Ex: The Naxalbari movement is nothing but a consequence of government ignoring the voice of the landless tenants.
- Along with the grievance redressal, the Gram Sabhas can also act as the platforms for imparting legal and social knowledge to the public. Here the Panchayat Development Officer can act as a friend, philosopher and guide for the local leaders of the village.
This can help the common people to have rational thinking expressed via legal routes, to get their demands fulfilled; rather than rushing to protests and blockades straight away. Moreover, such legal voices are more likely to be heard by the government than the violence.
Ex: How a peaceful demand for Muster Rolls was negotiated in the town of Beawar of Rajasthan by Masdoor Kisan Shaklti Sanghtan (RTI movement).
- History has shown that rural people, more often than not get subjugated by the town dwellers, and the poor villagers silently undergo the pain and humiliation because; they will be dependent on the city people for employment, livelihood and other goods and services.
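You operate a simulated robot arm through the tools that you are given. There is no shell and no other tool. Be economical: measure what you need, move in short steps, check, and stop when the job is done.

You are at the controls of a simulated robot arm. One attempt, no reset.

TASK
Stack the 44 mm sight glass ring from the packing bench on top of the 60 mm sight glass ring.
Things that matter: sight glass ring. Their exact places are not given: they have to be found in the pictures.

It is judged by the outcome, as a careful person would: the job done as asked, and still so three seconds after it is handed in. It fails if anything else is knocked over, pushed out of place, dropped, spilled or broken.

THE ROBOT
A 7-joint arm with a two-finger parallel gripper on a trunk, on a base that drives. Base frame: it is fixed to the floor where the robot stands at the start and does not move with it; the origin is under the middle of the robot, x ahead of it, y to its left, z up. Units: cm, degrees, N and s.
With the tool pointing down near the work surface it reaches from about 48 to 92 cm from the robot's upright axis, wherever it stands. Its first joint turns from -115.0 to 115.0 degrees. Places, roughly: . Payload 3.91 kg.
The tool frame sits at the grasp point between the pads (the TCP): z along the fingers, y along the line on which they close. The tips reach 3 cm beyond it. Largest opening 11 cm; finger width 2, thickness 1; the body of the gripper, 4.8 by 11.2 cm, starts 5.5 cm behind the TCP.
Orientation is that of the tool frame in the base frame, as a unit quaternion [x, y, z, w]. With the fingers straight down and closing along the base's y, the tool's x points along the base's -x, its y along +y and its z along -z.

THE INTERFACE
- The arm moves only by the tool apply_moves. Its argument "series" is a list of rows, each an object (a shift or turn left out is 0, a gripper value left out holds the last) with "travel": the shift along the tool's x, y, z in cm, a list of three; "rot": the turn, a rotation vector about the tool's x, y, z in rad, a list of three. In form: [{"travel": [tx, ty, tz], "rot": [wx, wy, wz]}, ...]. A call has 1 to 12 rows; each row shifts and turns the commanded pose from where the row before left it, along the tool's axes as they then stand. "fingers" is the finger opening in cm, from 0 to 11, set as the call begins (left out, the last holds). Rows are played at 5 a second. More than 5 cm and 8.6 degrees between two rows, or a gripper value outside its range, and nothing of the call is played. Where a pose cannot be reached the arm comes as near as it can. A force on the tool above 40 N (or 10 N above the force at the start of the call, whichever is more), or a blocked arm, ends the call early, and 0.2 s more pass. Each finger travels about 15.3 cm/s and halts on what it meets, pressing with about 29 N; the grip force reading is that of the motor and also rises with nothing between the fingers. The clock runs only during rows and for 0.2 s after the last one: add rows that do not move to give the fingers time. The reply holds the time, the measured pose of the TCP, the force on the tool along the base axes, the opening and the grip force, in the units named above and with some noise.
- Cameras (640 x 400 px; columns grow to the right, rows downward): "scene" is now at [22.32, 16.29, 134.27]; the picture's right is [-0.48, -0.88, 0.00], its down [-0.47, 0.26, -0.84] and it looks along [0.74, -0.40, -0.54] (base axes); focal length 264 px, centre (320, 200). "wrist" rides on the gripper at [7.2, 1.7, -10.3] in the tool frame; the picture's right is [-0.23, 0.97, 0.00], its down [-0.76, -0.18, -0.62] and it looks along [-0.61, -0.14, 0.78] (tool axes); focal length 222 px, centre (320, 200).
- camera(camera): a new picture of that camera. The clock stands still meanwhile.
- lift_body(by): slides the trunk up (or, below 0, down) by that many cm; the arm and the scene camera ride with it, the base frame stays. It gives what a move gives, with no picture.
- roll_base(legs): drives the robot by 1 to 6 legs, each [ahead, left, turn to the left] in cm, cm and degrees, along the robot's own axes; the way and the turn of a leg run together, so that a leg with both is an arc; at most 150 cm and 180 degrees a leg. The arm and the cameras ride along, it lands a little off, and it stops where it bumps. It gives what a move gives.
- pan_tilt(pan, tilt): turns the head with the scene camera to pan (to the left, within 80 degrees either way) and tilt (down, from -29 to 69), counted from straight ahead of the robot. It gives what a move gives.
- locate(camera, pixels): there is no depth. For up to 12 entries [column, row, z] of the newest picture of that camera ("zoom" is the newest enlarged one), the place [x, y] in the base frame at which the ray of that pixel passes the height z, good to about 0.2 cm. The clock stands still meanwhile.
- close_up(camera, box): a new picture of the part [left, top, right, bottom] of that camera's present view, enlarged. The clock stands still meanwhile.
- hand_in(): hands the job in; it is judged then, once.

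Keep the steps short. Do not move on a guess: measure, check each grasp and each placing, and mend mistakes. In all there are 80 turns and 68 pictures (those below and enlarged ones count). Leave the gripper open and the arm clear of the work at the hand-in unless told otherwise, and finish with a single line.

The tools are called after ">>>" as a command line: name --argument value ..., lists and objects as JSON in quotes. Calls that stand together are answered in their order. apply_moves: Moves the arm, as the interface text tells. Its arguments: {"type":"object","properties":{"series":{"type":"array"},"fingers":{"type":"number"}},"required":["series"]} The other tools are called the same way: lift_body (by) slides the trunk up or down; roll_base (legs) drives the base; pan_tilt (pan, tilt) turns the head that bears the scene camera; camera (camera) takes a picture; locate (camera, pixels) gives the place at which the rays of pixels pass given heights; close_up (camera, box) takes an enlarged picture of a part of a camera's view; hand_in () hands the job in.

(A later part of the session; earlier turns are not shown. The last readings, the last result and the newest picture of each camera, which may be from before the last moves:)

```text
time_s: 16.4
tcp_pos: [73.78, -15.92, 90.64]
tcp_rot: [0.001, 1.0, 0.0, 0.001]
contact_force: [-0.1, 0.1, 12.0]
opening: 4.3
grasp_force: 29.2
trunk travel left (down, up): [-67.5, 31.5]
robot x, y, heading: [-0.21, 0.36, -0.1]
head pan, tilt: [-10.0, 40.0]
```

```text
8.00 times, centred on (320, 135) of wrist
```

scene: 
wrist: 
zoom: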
However, ones their patience and fortitude reaches a threshold they rebel against the persecutors. Ex: Moppilah revolt, Deccan peasants revolt, etc.
But, if the Panchayat Raj, as was dreamt by Gandhiji, is implemented to the letter and spirit; villagers will no more be dependent on the cities, and they also get a moral voice to question their persecution, both in verbal and legal means.
Ex: How the voice of a self-reliant village of Hiware Bazar and its Sarpanch Popatrao Pawar, was heard all over the world.
Finally, we can conclude saying that, while the violence provides only the masculine power which triggers instantaneously and fades away meteoritically. A well developed government at the grass root level can provide a perennial knowledge, independent life and an invincible voice with logical reasoning for the villagers to demand their rights from the government.
Hence, Gram Swaraj of Gandhiji provides gold mines of benefits for the Indian rural population in particular and India in general. And lastly, it is not that Gandhiji’s ideas are utopian, rather it is our immaturity to live up to the ideals and expectations of Gandhiji.